On May 13, 1973 Margo St. James founded the first prostitute’s rights organization in the United States. After her friend Tom Robbins dubbed her the Coyote Trickster, her best friend, wordsmith, musician, and Pot Opera composer, Johnny X, coined the acronym – Call Off Your Old Tired Ethics. COYOTE was born.

It had been eleven years since Margo was arrested on trumped up charges for prostitution. As she described the event years later, she was in her North Beach apartment listening to records, and there was a knock on the door. A young man had a few records of his own under his arm and convinced Margo to let him in, because he liked the sounds pouring out of her pad onto the street below. He didn’t happen to mention that he was a rookie undercover cop. As it happened, Margo had let the runaway sister of a neighborhood acquaintance stay in her flat. The girl was underage. When charges were br ought against Margo, the cops threw in “Keeping a Disorderly House.” In reality, Margo was a hip young artist, playing jazz records, all the while keeping a young girl safe from the streets in North Beach. For the honor, Margo was accused of being a madam and a whore. She told the judge, “I’ve never turned a trick in my life.” But to Judge Glickfeld, just knowing the term “trick” meant that she was a professional. He found her guilty. Margo later explained, “My crime? I knew too much to be a nice girl.” Years later, her old friend John Burton, the bartender at North Beach’s Bimbos, who went on to represent San Francisco and Marin in the state legislature and congress, would say, “She should have hired me instead of George Choppelas. I was friends with the judge.” But that’s getting ahead of things.

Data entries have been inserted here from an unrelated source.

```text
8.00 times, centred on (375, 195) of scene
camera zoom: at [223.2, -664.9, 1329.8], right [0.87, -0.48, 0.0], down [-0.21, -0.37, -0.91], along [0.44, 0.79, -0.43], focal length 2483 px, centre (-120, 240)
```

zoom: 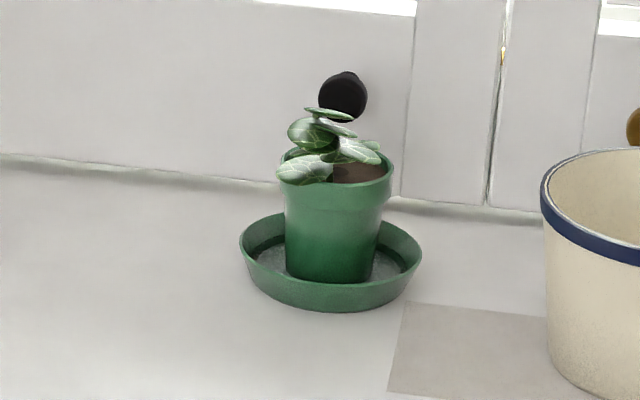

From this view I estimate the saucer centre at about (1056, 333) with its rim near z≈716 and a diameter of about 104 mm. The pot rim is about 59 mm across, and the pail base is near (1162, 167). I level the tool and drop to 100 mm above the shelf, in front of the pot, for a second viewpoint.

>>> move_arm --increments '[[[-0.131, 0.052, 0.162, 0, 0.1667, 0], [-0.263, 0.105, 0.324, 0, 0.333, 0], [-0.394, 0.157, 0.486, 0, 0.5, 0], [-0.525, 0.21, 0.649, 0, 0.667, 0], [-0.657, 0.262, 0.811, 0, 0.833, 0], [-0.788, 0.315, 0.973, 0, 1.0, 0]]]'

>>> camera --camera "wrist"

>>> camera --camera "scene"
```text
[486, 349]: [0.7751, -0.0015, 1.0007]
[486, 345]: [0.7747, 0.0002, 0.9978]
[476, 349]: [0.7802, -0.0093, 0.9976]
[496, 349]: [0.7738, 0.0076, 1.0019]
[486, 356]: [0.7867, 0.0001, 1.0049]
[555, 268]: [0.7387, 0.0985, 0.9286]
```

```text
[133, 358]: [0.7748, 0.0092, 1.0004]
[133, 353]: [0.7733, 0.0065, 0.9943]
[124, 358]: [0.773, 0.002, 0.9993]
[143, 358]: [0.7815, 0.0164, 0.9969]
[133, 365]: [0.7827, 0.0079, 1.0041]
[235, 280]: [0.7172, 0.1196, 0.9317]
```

After her conviction, she attended law school expressly to overturn the conviction. The misdemeanor conviction prohibited her from working in bars so she lost her job as a hostess. The conviction was relayed to the phone company, who tore her phone line out. She changed her address by adding an “A,” or a “1/2” to the 1312, but the phone company got wise. The FBI remarkably, never did, documenting her address incorrectly for years in their files. Out of work, and cut off, Margo took a job serving summonses for famed defense attorney Vincent Hallinan and got to be known around the Hall of Justice (she would forever call it, the “Hall of Injustice,”) as the “the kid who got a bum rap.” Her appeal was successful, the only known misdemeanor successfully challenged in the California Court of Appeal. She dropped out of law school shortly thereafter.

Margo moved to Marin, and came to know lesbian poet Elsa Gidlow, who with Roger Sommers and Alan Watts, owned acres on top of the Marin Hills, they called Druid Heights. In later years, she explained how politicians who didn’t want San Franciscans to know about their dalliances, hung out in Roger’s hot tub overlooking the hills. One such politician was the local Sheriff, Dick Hongisto. In a hot tub o e night, Margo confronted him about the lack of support for women accused of prostitution. He told her someone from the “victim class” had to speak up. So, she became that someone; she became politicized. Her first organizing meeting of WHO (Whores Housewives and Others), the forerunner to COYOTE, was held on Watts’ houseboat, the Vallejo. Years later, COYOTE operated with the help of volunteers like Priscilla Alexander, who published COYOTE Growls, and then COYOTE Howls; Molly Rodriguez ran the office on the San Francisco Port; and Margo produced the Hooker’s Balls to pay for her rabble rousing. With the help of Jennifer James, Jean Withers, Sara Theiss, Mary Owen, National Organization for Women (NOW), and Marilyn Haft of the American Civil Liberties Union (ACLU) – who was assigned to the cause by her boss at the time, Ruth Bader Ginsburg – ‘The Politics of Prostitution’ was published. Margo and members of COYOTE went on the speaking circuit, attended conferences around the world, including presenting at UNESCO. Sister organizations popped up across the country, and by the 1980’s, with an international network built over years of giving testimony in criminal courts, at government conferences, to politicians, doctors, lawyers, and to the press, Margo and Gail Pheterson set off on the most ambitious plan of all – a <a href=”https://www.walnet.org/csis/groups/icrse/brussels-2005/SWRights-History.pdf”>World Whores Congress.</a> The first was in Amsterdam, and the second was held at the European Parliament in Brussels in 1986.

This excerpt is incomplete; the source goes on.